§ **Data segment**
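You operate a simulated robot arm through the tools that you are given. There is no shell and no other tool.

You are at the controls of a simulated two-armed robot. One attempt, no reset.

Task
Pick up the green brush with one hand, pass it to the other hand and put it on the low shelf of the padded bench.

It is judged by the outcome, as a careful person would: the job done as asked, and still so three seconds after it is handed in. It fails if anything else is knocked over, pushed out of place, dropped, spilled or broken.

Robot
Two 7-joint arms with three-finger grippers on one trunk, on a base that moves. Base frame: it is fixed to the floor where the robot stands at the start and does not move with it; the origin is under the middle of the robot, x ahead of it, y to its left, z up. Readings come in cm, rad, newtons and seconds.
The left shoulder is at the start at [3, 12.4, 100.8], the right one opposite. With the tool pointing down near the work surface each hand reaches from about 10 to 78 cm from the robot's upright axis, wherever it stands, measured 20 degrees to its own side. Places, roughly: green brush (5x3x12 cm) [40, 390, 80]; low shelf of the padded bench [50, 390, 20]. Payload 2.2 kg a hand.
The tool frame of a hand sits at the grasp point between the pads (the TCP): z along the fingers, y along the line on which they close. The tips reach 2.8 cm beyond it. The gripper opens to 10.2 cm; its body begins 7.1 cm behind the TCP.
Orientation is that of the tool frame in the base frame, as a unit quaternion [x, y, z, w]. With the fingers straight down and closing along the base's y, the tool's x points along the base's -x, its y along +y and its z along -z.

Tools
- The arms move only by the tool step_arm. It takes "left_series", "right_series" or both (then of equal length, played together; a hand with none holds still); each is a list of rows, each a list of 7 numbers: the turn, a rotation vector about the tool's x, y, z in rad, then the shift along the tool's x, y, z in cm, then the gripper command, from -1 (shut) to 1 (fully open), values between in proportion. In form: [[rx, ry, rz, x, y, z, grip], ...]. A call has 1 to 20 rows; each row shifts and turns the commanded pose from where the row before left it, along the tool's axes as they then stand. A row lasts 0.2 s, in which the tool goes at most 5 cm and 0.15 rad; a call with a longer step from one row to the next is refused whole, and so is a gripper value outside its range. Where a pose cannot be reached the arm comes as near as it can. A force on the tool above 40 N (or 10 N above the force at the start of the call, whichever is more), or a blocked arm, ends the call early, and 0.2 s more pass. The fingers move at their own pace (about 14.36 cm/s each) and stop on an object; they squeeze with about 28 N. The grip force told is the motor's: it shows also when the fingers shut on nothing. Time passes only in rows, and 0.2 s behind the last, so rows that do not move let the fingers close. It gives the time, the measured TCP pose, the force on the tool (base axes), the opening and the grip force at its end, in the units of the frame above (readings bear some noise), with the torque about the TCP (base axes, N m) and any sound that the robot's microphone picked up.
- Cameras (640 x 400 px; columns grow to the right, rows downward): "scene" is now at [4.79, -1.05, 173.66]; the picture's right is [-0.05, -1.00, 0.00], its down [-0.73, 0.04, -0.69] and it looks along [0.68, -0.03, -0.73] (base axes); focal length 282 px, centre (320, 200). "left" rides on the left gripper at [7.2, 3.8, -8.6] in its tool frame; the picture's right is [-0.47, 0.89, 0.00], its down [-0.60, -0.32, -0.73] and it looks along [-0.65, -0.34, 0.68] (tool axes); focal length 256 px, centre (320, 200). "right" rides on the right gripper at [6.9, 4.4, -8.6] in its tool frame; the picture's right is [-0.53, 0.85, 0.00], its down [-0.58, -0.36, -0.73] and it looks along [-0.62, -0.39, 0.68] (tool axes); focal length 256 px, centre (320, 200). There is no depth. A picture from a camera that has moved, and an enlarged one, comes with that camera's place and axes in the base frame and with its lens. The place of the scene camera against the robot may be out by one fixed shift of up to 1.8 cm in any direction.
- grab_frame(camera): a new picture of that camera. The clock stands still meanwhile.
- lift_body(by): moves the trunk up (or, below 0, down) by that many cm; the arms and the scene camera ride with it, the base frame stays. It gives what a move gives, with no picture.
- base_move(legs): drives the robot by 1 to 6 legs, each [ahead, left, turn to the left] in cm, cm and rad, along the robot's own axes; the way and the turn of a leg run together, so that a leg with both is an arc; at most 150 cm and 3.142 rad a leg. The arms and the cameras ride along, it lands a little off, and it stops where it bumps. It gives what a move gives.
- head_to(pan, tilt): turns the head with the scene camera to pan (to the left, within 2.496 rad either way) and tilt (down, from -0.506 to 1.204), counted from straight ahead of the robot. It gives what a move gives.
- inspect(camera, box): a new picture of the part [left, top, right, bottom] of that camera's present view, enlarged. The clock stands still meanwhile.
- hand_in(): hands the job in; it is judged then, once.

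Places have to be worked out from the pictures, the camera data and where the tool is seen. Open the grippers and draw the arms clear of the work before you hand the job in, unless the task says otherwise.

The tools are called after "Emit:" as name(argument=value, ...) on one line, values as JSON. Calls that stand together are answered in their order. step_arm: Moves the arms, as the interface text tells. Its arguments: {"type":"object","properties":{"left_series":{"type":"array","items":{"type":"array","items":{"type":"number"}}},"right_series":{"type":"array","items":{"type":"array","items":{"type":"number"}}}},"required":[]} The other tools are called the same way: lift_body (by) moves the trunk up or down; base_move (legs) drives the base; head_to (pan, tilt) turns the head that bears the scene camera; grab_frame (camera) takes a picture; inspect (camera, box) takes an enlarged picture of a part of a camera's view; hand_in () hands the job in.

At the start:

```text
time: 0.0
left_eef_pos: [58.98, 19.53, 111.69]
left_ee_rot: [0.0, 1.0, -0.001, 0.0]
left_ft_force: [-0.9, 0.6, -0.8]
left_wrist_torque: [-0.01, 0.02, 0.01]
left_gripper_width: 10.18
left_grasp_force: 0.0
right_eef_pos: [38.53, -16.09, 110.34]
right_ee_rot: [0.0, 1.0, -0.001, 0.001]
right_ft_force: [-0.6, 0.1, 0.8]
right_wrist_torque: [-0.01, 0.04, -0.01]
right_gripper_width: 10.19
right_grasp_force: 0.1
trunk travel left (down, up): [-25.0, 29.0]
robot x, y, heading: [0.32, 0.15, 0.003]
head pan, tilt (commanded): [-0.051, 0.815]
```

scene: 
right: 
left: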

§ **Exercise**
Read the data above and pull out each line that holds the string "inspect".

§ **Exercise result**
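- inspect(camera, box): a new picture of the part [left, top, right, bottom] of that camera's present view, enlarged. The clock stands still meanwhile.
The tools are called after "Emit:" as name(argument=value, ...) on one line, values as JSON. Calls that stand together are answered in their order. step_arm: Moves the arms, as the interface text tells. Its arguments: {"type":"object","properties":{"left_series":{"type":"array","items":{"type":"array","items":{"type":"number"}}},"right_series":{"type":"array","items":{"type":"array","items":{"type":"number"}}}},"required":[]} The other tools are called the same way: lift_body (by) moves the trunk up or down; base_move (legs) drives the base; head_to (pan, tilt) turns the head that bears the scene camera; grab_frame (camera) takes a picture; inspect (camera, box) takes an enlarged picture of a part of a camera's view; hand_in () hands the job in.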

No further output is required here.